2011年2月10日(木)「しんぶん赤旗」
自衛隊の海外活動促す
米軍「国家軍事戦略」を発表
米軍制服組トップのマレン統合参謀本部議長は8日、米軍の運用指針となる2011年の「国家軍事戦略」を発表しました。アジア太平洋地域の安全保障環境を重視し、日本の自衛隊に対して国外での活動を促すとともに、中国にたいしては、包括的関係の強化を打ち出す一方で、その軍事力の近代化の意図に懸念を表明しました。
今回の「国家軍事戦略」は、国防総省が昨年決定した「国防計画見直し(QDR)」を受け、04年以来、7年ぶりに大幅更新されたものです。
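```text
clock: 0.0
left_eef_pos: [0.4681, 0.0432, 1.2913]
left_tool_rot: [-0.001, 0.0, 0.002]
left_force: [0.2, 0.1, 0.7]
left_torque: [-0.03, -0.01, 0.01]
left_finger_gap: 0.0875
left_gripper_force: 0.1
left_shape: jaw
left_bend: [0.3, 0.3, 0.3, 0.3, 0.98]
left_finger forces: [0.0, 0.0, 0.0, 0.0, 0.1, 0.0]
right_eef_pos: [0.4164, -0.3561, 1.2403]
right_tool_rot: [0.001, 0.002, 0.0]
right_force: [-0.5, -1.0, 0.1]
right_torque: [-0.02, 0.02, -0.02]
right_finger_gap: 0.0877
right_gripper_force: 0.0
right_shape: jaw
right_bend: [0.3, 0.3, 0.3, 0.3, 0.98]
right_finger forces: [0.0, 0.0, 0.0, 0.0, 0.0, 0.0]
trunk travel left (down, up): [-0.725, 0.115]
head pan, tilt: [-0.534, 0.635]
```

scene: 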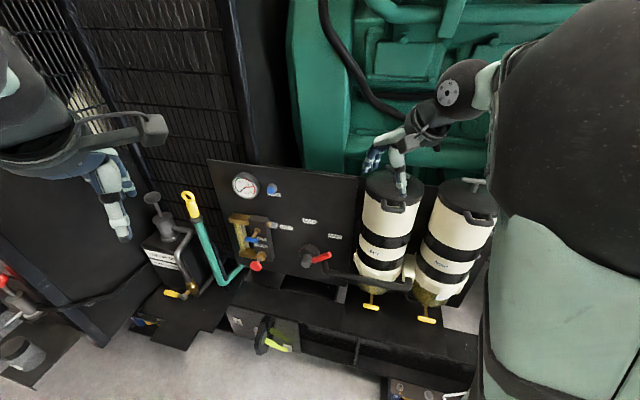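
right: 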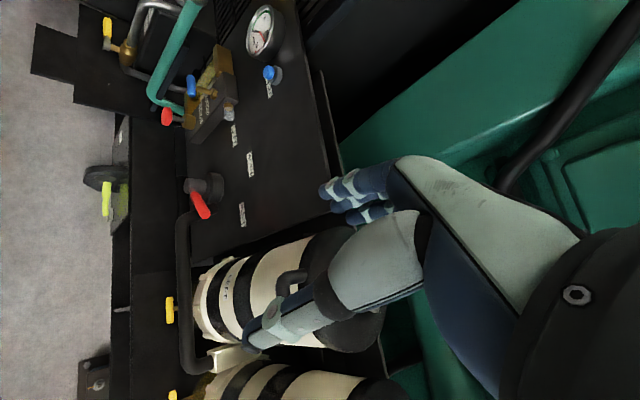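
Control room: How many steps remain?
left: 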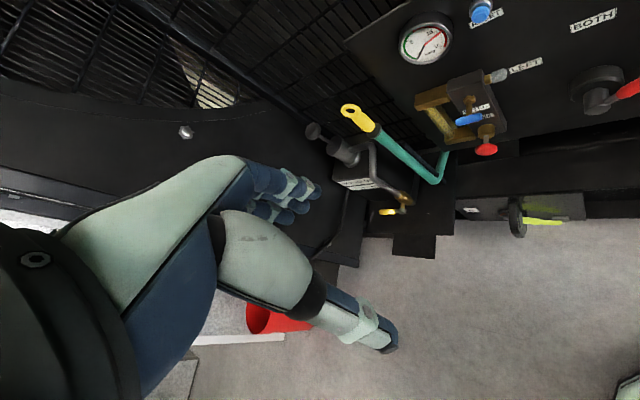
このなかでは、アジア太平洋地域について、経済、軍事両面での比重の増大のもとで、この地域の戦略体系を見直すことが米国にとって優先事項であると指摘。北東アジアで、強固な米軍のプレゼンスを数十年にわたり持続するとの方針を示しました。
日本にたいしては、「米国として、日本がその(新たな)『防衛大綱』を踏まえ、自衛隊が域外運用能力を向上させるよう努力していく」として、自衛隊の海外での活動を促しています。
さらに、日韓両国が軍事協力の促進、地域の安定の維持のために、安全保障上の結びつきを強めることに努力するとしています。
中国にたいしては、「積極的、協力的、包括的な関係づくりをめざし、責任ある指導的役割を果たすことを歓迎する」として、米中軍事交流についてもこれを進める方針を示しました。また、朝鮮半島の安定維持のため、北朝鮮への影響力の行使を求めています。
その一方で、「中国の軍近代化の戦略的意図と、宇宙やサイバー空間、黄海、東シナ海、南シナ海で独断的な主張に懸念を持っている」と表明しています。